• [Your task] Could you quote the quoted text from "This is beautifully" up to and including "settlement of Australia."?

• [Quoted text]
## BEGIN
The ideas of Maturana and Varela are a major shift in our understanding of what it means to observe and make sense of things. Major shifts of this kind are often referred to as the development of new paradigms. (In Part III the relevance of paradigms to observing will be discussed.)
As humans our way of being - of observing the world around us - has been shaped by the background mixture of our cultural, historical, family, personal, social and professional experiences. These experiences have provided us with a set of learnings about how to observe. A summary way of encapsulating these learnings is through the term "distinctions": we have learned how to distinguish objects, people, their behaviour as well as abstract concepts and ideas. The distinctions act as a set of blinkers, enabling us to both see and be blind, at the same time, to the existence of physical and abstract phenomena.
Through these experiences, and associated distinctions, each of us has developed habitual ways of observing and of responding to the situations that confront us. However, when confronted with novel, unusual and unexpected circumstances, our distinctions do not provide us with readily available effective ways of responding.
This is beautifully demonstrated in the following extract from David Malouf's novel Remembering Babylon, in which one of the novel's characters is reflecting about the experiences of English settlers in the early days of the white settlement of Australia.
"We have been wrong to see this continent as hostile and infelicitous, so that only by the fiercest stoicism, a supreme resolution and a force of will, and by felling, clearing, sowing with the seeds we have brought with us, and importing sheep, cattle, rabbits, and even the birds of the air, can it be shaped and made habitable. It is habitable already. I think of our early settlers, starving on these shores in the midst of plenty they did not recognise, in a blessed nature of flesh, fowl, fruit that was all around them and which they could not, with their English eyes, perceive, since the very habit and faculty that makes apprehensible to us what is known and expected dulls our sensitivity to other forms, even the most obvious. We must rub our eyes and look again, clear our minds of what we are looking for to see what is there. Is it not strange, this history of ours, in which explorers, men on the track of the unknown, fall dry-mouthed and exhausted in country where natives ... are living as they have done for centuries, off the land? Is there not a kind of refractory pride in it, an insistence that if the land will not present itself to us in terms that we know, we would rather die than take it as it is?"
Malouf has eloquently expressed this different interpretation of observing - the world is not "out there", obvious for all to understand; it does not present itself to us, but rather, we make a particular world appear for us.
The world of business today is probably not a lot unlike the continent the early white settlers were dealing with. There was a familiarity about this new world, but also a lack of familiarity. Their accepted practices, which provided a set of distinctions for how to observe and go about dealing with things, lacked a lot of relevance, and in many ways were obsolete, for the circumstances that confronted them. However, they were not only blind to what was before them, but blind to how they were observing in the first place. They needed to generate new and different ways of observing the land, to come up with new and different ideas, to be innovative in dealing with what was confronting them. However, they were unknowingly trapped in their habitual ways of observing. The blindness of observing, seen in the three examples of domestic blindness, the night sky and the early white settlers, has been delightfully captured in the following by the psychiatrist R. D. Laing.
"The range of what we think and do is limited by what we fail to notice. And because we fail to notice that we fail to notice, there is little we can do to change until we notice how failing to notice shapes our thoughts and deeds."
## END
• [Data block]
## BEGIN
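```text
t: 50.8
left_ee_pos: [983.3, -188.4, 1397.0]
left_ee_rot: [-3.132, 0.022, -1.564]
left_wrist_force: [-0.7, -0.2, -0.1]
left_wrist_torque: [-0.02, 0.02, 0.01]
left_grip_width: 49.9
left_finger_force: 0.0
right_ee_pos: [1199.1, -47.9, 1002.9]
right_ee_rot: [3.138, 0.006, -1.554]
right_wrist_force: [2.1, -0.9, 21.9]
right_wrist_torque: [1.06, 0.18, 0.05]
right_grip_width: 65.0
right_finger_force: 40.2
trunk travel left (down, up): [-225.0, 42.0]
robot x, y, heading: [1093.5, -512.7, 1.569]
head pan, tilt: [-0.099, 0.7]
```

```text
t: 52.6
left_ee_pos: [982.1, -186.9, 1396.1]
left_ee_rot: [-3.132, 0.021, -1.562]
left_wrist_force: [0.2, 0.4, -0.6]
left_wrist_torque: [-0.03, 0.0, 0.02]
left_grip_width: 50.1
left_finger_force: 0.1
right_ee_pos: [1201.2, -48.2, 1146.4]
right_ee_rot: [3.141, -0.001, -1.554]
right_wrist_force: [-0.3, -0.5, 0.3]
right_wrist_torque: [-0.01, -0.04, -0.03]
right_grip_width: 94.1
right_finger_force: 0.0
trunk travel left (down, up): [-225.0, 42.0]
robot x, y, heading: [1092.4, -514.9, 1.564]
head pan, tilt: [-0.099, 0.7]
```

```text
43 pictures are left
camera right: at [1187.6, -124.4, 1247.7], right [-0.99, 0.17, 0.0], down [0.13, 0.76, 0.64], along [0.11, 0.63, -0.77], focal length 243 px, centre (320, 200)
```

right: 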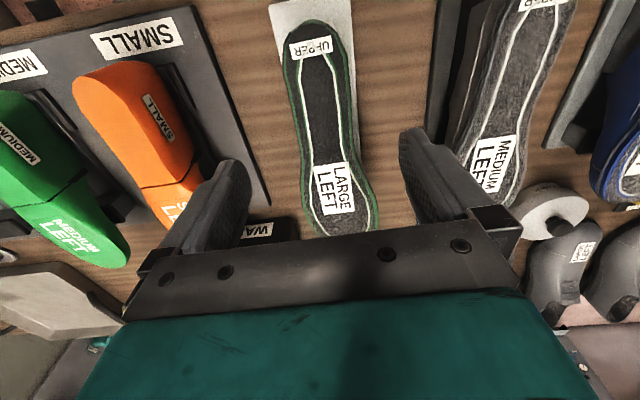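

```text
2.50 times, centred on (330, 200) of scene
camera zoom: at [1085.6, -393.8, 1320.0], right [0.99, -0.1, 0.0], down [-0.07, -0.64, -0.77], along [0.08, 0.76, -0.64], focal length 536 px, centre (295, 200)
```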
## END
• [Exercise result]
This is beautifully demonstrated in the following extract from David Malouf's novel Remembering Babylon, in which one of the novel's characters is reflecting about the experiences of English settlers in the early days of the white settlement of Australia.